───── Material provided
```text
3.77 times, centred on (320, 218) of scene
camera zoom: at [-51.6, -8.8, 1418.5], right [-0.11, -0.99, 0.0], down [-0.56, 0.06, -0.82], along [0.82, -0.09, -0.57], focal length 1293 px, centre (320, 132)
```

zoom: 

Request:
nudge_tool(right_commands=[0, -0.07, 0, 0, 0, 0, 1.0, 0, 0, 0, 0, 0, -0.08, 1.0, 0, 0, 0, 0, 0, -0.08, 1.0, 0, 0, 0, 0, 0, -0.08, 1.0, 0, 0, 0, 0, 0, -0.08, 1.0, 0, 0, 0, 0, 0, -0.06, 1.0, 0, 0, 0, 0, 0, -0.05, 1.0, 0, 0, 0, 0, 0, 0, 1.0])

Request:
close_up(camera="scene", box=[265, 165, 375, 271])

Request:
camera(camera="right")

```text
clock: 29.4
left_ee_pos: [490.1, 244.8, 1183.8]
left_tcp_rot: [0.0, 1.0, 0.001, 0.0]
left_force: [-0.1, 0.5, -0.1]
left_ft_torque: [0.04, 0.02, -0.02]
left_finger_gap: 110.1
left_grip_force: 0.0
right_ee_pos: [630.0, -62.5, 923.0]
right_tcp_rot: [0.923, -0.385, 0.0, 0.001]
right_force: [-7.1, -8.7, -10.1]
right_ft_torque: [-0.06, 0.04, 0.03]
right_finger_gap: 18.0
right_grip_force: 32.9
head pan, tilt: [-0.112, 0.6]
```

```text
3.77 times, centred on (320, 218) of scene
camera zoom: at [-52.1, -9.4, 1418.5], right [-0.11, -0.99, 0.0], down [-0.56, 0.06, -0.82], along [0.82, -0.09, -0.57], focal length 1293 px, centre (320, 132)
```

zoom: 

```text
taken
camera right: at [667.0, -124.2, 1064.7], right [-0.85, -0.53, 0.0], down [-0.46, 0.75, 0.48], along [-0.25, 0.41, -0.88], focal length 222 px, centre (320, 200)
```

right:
──────────
▸ **Task objective**: Reproduce the material in full, with no word added or dropped. Write them as strings in a JSON array, leaving out blank lines.

▸ **Output of the task**:
[
  "```text",
  "3.77 times, centred on (320, 218) of scene",
  "camera zoom: at [-51.6, -8.8, 1418.5], right [-0.11, -0.99, 0.0], down [-0.56, 0.06, -0.82], along [0.82, -0.09, -0.57], focal length 1293 px, centre (320, 132)",
  "```",
  "zoom: ",
  "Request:",
  "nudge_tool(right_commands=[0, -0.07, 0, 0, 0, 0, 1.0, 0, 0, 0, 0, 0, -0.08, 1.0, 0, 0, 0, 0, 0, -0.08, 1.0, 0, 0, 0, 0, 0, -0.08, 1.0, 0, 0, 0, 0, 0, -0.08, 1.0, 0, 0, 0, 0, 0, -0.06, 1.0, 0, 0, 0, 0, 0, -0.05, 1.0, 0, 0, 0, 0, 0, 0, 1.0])",
  "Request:",
  "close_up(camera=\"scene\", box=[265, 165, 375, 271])",
  "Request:",
  "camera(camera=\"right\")",
  "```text",
  "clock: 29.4",
  "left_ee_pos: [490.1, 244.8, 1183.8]",
  "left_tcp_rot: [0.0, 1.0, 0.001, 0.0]",
  "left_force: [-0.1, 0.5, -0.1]",
  "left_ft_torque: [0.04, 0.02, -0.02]",
  "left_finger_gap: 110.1",
  "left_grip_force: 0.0",
  "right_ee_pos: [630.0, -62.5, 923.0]",
  "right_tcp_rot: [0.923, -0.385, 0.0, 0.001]",
  "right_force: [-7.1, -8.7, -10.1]",
  "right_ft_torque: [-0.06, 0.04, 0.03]",
  "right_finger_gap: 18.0",
  "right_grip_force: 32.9",
  "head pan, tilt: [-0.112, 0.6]",
  "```",
  "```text",
  "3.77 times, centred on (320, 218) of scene",
  "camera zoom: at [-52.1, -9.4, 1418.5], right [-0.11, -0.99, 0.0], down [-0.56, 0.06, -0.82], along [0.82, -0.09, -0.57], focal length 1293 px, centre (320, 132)",
  "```",
  "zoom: ",
  "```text",
  "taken",
  "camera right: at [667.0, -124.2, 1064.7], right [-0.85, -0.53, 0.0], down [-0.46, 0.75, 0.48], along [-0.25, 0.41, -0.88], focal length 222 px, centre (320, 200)",
  "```",
  "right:"
]